→ What this exercise asks:
1) Take the text to read and repeat only what runs from "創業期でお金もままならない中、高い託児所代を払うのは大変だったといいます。" through "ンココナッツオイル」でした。".
2) Add the next paragraphs of the text to read.

→ Data provided:
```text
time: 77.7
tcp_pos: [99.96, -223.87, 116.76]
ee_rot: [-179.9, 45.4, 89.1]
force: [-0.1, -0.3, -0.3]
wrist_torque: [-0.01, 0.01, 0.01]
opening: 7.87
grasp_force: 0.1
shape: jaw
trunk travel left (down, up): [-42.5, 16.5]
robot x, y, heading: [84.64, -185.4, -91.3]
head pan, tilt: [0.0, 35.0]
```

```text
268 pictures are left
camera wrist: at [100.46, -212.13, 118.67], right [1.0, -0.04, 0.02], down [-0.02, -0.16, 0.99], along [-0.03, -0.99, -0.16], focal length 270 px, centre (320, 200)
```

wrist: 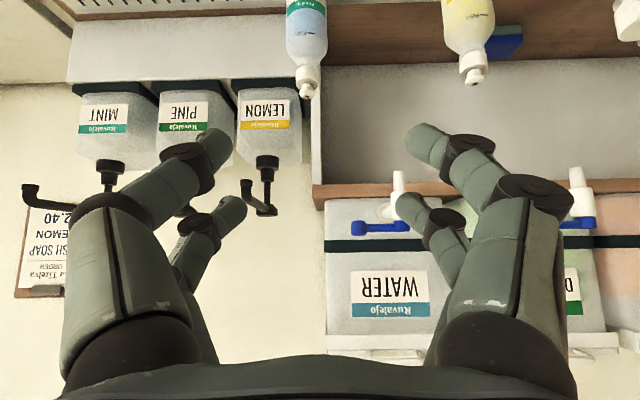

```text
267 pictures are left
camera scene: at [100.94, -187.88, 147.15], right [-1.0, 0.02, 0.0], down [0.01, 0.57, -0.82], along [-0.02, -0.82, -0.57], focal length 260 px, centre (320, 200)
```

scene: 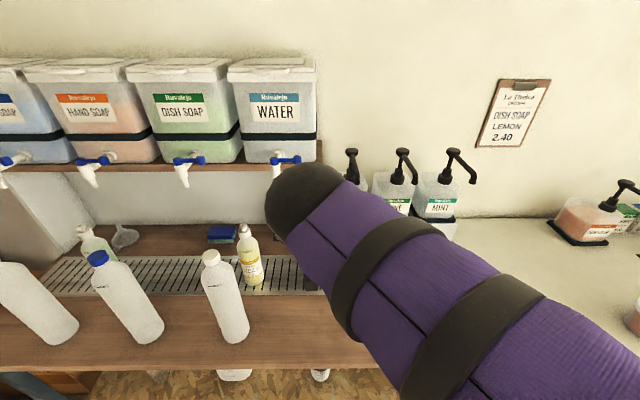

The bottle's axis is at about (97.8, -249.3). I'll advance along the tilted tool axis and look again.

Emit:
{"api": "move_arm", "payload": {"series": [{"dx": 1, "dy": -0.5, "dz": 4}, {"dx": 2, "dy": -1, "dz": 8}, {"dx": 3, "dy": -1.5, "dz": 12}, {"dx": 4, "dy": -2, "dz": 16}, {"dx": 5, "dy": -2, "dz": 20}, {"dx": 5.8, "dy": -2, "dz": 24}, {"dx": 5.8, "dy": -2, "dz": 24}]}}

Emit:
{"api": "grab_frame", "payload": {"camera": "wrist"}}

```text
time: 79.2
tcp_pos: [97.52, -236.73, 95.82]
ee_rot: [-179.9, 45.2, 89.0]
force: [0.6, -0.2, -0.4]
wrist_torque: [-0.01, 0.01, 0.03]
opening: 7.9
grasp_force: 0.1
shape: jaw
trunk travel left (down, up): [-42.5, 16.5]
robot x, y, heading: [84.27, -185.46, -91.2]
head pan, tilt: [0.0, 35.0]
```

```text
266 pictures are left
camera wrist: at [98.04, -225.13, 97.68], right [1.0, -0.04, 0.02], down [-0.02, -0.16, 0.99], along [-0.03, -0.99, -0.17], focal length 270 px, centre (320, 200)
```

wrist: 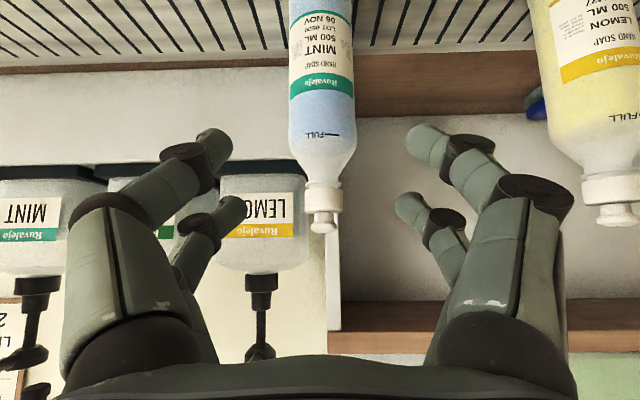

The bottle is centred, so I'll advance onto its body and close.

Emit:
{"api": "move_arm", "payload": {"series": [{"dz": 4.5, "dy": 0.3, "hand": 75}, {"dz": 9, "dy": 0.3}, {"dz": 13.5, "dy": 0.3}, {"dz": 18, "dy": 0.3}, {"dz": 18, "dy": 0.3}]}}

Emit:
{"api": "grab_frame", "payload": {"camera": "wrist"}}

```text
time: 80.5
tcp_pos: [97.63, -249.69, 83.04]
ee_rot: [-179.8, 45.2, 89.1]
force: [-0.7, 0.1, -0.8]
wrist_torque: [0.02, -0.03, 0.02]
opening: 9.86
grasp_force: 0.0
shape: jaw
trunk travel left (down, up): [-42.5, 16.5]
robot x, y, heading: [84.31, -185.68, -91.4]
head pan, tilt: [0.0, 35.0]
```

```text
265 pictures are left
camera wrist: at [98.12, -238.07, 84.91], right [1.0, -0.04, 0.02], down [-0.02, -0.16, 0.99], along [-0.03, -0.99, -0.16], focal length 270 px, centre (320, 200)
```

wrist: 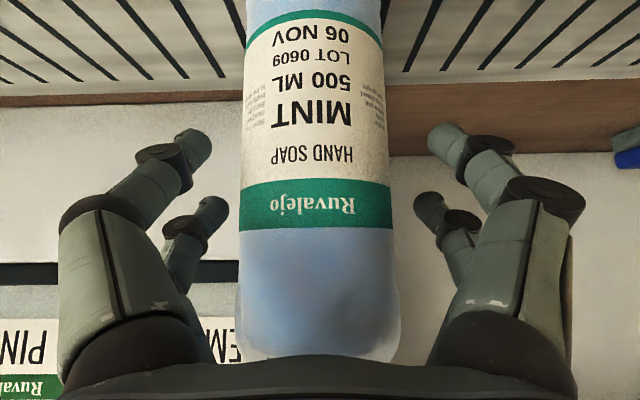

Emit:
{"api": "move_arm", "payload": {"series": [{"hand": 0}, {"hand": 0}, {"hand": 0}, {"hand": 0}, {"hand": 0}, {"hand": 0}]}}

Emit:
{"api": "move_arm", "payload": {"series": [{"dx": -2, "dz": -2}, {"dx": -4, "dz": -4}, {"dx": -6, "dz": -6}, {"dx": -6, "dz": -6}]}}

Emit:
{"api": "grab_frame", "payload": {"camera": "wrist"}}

→ Text to read:
ベビーカーで取引先へ

 創業期でお金もままならない中、高い託児所代を払うのは大変だったといいます。

 「ローソンにサンプルを届けに行くときなど、娘を連れていけるときはベビーカーで会社まで行っていました。さすがに商売相手の会社のエレベーターには乗りづらく、『すみません、下に着きました』と連絡して、取りに来てもらっていました」

 「一時保育に預けるときは、キックボードで移動していました。託児所は1時間当たりの料金で、5分過ぎたら延長など、とにかく高いので、歩いて移動する時間が本当に無駄。キックボードなら畳んで地下鉄に乗れるし、バスにも乗れるから、最大の時短になるんです。託児所に連れていった後は、駅までキックボードで行き、畳んで電車に乗る。降りてから倉庫まではまたキックボードで行く、という感じでした。実は今でも愛用しています(笑)」

娘や母と過ごす時間も大切にしている
娘や母と過ごす時間も大切にしている

ココナッツオイルを輸入し販売。一大ブームに

 2013年に株式会社化し、アジア最大級の食品・飲料専門展示会「フーデックス」に出展。そのときにデビューした商品が「有機エキストラバージンココナッツオイル」でした。

 「もともと作っていたクッキーに、バターの代わりにココナッツオイルを使っていました。創業当初は、気に入ったココナッツオイルをアメリカから個人輸入していました。調べると、トランス脂肪酸を含まず、母乳に含まれるラウリン酸という免疫力を高める成分を多く含む油だということが分かり、本格的に輸入しようと決心しました。お菓子の材料にもできる一方、瓶詰めにすればスーパーにも卸せます。個人事業主から株式会社へ転身し、お菓子屋さんから原料屋さんに、ひとつ川上へ行くことにしました」

→ The responses:
1)
創業期でお金もままならない中、高い託児所代を払うのは大変だったといいます。

 「ローソンにサンプルを届けに行くときなど、娘を連れていけるときはベビーカーで会社まで行っていました。さすがに商売相手の会社のエレベーターには乗りづらく、『すみません、下に着きました』と連絡して、取りに来てもらっていました」

 「一時保育に預けるときは、キックボードで移動していました。託児所は1時間当たりの料金で、5分過ぎたら延長など、とにかく高いので、歩いて移動する時間が本当に無駄。キックボードなら畳んで地下鉄に乗れるし、バスにも乗れるから、最大の時短になるんです。託児所に連れていった後は、駅までキックボードで行き、畳んで電車に乗る。降りてから倉庫まではまたキックボードで行く、という感じでした。実は今でも愛用しています(笑)」

娘や母と過ごす時間も大切にしている
娘や母と過ごす時間も大切にしている

ココナッツオイルを輸入し販売。一大ブームに

 2013年に株式会社化し、アジア最大級の食品・飲料専門展示会「フーデックス」に出展。そのときにデビューした商品が「有機エキストラバージンココナッツオイル」でした。

2)
 そのとき、ココナッツオイルは売れる、と自信を持っていたといいます。

 「アパレル業界でバイヤーをしていたこともあり、『ちょっと先を見る』訓練はしていました。ココナッツオイルはトレンドになる要素がそろっていました。1つ目は、アメリカのセレブリティーが使っている。2つ目は、使い方が明確で、アメリカではバターの代用としてベーキングに使われている。さらに、当時はバター不足という状況や、マーガリンなどに含まれているトランス脂肪酸が海外では規制されたというニュースなどもありました」

 当時日本でもココナッツオイルを扱っている会社は何社かあったものの、マスを対象にしている会社はなかったといいます。

 「私は初めから、色々な人が通うスーパーの棚を売り場にすると決めていました。さらに、パンに塗るバターをココナッツオイルに変えてみて、という売り方1本に絞ったんです。ココナッツオイルは、何に使ってもいいってみんな言うんですよ。でも、何でもいいって一番刺さらないんです。使い方も分からない

 「私はココナッツオイルを健康食品というより、おいしいから食べてという言い方にしました。私自身、パンやお菓子を焼くときのバターも大好きなんですが、食べたときに少し罪悪感を感じるんです。でも、ココナッツオイルは油の種類が全然違うので罪悪感がなく、しかもすごくおいしいんです。それまで罪悪感がない油というと、ごま油や菜種油が多かったけれど、おいしさやコクが物足りないと思っていました。そのため、ココナッツオイルで作ると抜群においしくなるから、ちょっと使ってみて、というところからスタートしました」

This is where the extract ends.